[start of QUOTED PASSAGE]

Pacific, Atlantic Ports report strong june volumes
More than six months into the economic recovery, the nation’s ports on the Pacific and Atlantic coasts continue to see record or near-record cargo loads, and port officials and economists forecast the substantial numbers likely will continue well into 2022.
The Port of Los Angeles, the nation’s busiest facility, reported a 26.7% year-over-year increase in June, processing 876,430 20-foot-equivalent units compared with 691,475 the previous year.
“Key economic indicators all suggest that U.S. consumer spending will remain strong through the remainder of 2021,” port Executive Director Gene Seroka said. “Even as Americans return to airline travel, vacations and in-person events, retail sales and e-commerce remain robust. Fall fashion, back-to-school items and Halloween goods are arriving on our docks, and some retailers are shipping year-end holiday products early.”
The number of ships sailing to Los Angeles and the adjacent Port of Long Beach continues to be up, but delays to anchor have declined by 40% over the past six months.
Seroka said now the port is processing 15 cargo ships a day, up from 10 six months ago.
Long Beach reported a 20.3% year-over-year increase, handling 724,297 TEUs compared with 602,180 in 2020.
“We anticipate e-commerce to drive much of our cargo movement through the rest of 2021 as retailers plan for a busy summer season,” Port of Long Beach Executive Director Mario Cordero said. “However, June serves as an indicator that consumer demand for goods will gradually level off as the national economy continues to open up and services become more widely available.”
The Port of Oakland processed 222,483 containers in June, which is almost identical to the numbers posted in April and May. The 2021 figure is up 43.3% year-over-year.
Halfway through the year, the port is up 11.4% compared with 2020.
The Northwest Seaport Alliance, which operates port facilities in Seattle; Tacoma, Wash.; Alaska and Hawaii, saw volume jump 19.9% year-over-year to 344,280 containers compared with 287,036 in the year-earlier period.
In addition, port officials said at the Seattle facility, four new super post-Panamax cranes are being prepared for installation. Phase 1 of the two-phase modernization will be completed early next year. When finished, the 185-acre, on-dock rail terminal will handle the largest vessels in the transpacific.
IHS Markit Transportation economist Paul Bingham told Transport Topics at the halfway point of the year, ports on both coasts should continue to see double-digit growth for the rest of 2021.

[end of QUOTED PASSAGE]
[start of DATA SUPPLIED]

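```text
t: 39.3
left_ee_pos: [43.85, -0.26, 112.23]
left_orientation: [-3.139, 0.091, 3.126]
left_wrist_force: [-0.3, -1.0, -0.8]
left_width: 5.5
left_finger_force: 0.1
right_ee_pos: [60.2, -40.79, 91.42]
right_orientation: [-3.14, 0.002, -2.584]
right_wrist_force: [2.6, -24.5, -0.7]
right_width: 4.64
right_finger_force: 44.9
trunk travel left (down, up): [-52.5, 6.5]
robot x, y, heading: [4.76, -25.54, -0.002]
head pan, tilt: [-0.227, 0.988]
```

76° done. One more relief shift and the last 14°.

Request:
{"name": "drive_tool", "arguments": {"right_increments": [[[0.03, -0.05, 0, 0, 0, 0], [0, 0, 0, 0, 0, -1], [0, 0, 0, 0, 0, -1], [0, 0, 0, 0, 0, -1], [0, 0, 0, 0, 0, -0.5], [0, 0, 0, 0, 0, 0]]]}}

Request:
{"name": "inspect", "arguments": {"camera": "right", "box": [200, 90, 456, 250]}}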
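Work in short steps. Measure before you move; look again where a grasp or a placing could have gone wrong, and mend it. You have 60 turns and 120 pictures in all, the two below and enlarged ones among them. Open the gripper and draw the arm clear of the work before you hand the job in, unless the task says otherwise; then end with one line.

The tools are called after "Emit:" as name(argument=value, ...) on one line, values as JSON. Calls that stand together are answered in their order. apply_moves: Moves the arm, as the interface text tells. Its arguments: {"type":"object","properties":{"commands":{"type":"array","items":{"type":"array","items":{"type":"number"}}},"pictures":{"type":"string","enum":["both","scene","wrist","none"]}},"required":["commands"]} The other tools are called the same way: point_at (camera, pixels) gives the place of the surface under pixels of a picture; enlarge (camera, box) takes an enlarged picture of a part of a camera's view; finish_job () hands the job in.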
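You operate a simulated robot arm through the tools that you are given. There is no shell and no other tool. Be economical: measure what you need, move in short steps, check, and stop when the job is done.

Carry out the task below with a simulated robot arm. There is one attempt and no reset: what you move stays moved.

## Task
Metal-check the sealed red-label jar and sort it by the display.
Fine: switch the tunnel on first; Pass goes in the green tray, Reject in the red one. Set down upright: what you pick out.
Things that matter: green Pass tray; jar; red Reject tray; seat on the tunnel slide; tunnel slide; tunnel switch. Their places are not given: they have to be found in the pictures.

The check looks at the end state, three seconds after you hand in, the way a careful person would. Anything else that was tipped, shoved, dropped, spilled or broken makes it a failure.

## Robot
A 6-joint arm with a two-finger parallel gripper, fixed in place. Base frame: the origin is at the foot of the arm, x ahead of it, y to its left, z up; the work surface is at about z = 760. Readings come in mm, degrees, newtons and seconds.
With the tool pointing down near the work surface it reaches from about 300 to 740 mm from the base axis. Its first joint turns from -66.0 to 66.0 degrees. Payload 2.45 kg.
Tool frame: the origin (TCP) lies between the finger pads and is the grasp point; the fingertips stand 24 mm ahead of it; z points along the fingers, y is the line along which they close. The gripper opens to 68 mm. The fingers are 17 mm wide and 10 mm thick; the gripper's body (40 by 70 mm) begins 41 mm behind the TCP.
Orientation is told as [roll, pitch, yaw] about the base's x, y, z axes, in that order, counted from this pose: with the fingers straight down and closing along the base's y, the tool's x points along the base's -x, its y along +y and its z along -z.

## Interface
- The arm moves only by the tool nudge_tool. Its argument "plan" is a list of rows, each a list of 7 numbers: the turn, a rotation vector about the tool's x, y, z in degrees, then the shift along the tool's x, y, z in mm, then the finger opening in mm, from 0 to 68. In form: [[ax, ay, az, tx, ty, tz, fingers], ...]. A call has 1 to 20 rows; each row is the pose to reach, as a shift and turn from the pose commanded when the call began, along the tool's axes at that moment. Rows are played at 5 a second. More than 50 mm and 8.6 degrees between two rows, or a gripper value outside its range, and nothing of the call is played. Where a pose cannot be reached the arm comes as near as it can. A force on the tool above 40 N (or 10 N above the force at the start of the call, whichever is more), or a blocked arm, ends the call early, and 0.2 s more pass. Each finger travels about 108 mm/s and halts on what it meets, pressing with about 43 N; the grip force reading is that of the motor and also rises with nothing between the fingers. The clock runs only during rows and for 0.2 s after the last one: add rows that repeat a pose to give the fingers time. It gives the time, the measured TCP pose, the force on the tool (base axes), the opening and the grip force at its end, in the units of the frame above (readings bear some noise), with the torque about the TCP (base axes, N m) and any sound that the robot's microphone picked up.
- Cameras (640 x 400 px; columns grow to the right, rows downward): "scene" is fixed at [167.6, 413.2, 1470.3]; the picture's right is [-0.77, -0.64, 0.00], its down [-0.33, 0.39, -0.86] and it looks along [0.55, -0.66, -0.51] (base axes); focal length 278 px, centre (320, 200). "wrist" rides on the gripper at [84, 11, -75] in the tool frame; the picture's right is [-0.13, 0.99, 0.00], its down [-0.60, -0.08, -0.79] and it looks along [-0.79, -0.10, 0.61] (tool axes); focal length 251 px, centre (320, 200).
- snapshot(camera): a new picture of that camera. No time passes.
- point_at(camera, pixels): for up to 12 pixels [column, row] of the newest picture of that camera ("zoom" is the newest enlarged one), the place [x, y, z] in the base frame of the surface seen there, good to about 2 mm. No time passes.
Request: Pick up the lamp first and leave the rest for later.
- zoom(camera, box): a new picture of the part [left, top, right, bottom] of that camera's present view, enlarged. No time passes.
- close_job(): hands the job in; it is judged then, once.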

[end of DATA SUPPLIED]

▶ TASK BRIEF: Give the stretch of the quoted passage that starts with "The number of" and ends with "six months ago.", unchanged.

▶ ANSWER TO THE PROBLEM:
The number of ships sailing to Los Angeles and the adjacent Port of Long Beach continues to be up, but delays to anchor have declined by 40% over the past six months.
Seroka said now the port is processing 15 cargo ships a day, up from 10 six months ago.